Directive >> Look through the data below. Pick out the lines holding the string "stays".

— Start —

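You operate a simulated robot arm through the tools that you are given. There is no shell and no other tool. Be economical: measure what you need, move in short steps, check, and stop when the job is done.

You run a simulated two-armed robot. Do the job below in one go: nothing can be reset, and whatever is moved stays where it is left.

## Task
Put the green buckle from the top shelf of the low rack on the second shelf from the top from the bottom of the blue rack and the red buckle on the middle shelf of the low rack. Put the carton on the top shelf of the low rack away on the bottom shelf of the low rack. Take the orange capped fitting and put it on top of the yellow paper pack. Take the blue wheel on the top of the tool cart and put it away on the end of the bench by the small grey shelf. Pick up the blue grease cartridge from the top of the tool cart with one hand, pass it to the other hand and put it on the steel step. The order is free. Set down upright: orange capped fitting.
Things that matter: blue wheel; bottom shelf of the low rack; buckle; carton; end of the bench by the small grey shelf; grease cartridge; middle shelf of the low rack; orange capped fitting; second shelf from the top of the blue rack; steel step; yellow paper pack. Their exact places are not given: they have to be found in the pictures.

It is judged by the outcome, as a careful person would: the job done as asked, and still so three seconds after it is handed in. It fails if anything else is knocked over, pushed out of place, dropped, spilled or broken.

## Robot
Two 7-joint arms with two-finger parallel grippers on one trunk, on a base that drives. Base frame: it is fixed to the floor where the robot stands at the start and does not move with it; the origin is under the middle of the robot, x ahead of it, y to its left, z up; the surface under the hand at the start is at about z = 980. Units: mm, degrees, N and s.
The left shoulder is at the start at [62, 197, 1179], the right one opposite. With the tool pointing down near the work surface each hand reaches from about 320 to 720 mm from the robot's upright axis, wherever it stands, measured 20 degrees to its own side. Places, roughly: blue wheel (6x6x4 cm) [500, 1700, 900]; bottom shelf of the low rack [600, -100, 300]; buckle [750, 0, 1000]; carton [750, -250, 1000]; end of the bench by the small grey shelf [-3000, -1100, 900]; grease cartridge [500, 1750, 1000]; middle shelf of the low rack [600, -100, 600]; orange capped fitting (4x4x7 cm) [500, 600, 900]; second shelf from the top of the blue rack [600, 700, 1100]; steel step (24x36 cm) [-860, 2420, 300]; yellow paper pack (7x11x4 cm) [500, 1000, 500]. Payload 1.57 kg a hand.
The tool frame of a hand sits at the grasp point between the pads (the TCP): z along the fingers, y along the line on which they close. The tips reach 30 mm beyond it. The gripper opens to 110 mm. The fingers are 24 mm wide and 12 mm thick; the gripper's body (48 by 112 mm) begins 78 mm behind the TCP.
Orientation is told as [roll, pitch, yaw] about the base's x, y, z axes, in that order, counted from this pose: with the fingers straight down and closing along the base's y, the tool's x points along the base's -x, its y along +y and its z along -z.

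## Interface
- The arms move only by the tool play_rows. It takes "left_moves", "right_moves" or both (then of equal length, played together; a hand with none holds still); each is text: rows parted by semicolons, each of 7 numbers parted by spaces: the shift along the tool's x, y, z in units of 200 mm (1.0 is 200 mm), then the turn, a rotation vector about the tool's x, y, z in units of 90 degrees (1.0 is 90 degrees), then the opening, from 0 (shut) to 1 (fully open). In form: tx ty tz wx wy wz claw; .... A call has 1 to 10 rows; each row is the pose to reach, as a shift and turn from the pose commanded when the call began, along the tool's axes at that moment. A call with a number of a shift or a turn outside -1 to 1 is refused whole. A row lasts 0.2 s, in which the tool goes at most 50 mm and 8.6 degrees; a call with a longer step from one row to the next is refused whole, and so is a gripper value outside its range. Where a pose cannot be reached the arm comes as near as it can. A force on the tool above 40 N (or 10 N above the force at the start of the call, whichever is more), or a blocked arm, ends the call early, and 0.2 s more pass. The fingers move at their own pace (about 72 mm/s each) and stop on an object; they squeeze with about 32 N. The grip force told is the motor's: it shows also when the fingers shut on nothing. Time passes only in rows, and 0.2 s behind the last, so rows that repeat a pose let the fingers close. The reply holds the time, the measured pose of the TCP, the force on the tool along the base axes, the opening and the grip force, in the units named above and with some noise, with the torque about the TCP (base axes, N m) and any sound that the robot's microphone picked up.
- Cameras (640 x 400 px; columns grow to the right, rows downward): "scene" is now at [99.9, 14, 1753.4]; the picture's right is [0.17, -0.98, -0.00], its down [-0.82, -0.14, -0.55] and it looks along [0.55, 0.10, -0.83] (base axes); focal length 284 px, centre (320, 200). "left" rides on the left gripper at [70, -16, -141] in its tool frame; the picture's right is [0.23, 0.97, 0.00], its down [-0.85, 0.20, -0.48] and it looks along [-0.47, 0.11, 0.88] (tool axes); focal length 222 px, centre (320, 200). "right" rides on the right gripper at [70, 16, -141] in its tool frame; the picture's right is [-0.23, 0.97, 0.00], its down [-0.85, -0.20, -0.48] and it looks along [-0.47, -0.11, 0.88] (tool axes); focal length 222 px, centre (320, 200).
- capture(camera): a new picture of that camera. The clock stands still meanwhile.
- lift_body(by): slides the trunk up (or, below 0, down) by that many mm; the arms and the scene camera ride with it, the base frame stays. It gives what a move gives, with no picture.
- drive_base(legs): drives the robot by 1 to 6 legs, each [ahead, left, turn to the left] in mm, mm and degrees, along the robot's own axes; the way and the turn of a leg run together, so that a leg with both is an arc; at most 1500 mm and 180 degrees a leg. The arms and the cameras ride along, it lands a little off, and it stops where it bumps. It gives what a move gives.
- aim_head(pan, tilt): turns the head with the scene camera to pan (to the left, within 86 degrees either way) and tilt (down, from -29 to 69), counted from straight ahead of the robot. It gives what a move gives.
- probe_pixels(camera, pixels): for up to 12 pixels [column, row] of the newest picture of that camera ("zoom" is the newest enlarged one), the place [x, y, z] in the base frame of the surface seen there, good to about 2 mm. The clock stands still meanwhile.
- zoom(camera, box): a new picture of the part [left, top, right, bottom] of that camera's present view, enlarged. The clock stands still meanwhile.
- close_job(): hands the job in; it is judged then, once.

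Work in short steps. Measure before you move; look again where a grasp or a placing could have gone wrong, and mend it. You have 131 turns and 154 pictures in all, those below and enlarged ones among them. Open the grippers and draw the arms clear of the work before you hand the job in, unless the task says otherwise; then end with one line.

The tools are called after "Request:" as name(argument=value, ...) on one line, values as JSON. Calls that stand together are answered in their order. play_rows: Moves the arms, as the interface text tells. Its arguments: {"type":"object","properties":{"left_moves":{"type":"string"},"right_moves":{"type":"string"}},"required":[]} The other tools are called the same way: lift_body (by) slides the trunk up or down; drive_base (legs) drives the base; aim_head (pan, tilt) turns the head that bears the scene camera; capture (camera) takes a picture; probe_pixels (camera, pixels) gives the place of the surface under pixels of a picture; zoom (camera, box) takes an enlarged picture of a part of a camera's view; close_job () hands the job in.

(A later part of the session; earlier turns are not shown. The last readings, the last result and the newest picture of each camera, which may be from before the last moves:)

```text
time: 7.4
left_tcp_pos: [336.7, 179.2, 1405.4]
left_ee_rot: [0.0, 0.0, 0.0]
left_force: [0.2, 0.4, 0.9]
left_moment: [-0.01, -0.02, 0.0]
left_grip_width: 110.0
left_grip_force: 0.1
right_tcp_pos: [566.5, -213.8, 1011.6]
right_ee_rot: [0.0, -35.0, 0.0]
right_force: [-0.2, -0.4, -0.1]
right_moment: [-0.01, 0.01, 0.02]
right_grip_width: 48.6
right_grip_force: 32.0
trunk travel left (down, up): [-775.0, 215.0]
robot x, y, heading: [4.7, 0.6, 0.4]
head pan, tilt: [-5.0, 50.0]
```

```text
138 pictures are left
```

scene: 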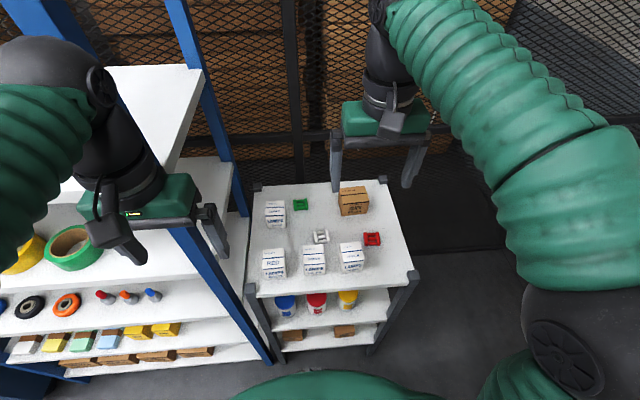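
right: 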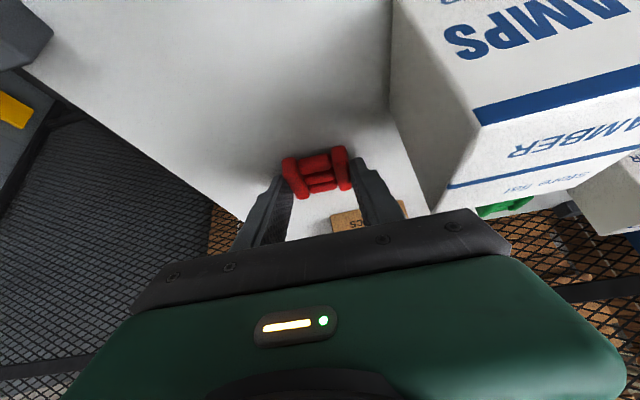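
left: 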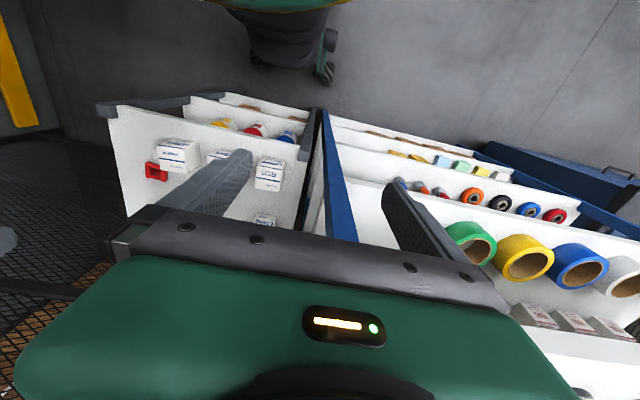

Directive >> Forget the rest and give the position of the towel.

— End —

Response to the exercise >>
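You run a simulated two-armed robot. Do the job below in one go: nothing can be reset, and whatever is moved stays where it is left.
- lift_body(by): slides the trunk up (or, below 0, down) by that many mm; the arms and the scene camera ride with it, the base frame stays. It gives what a move gives, with no picture.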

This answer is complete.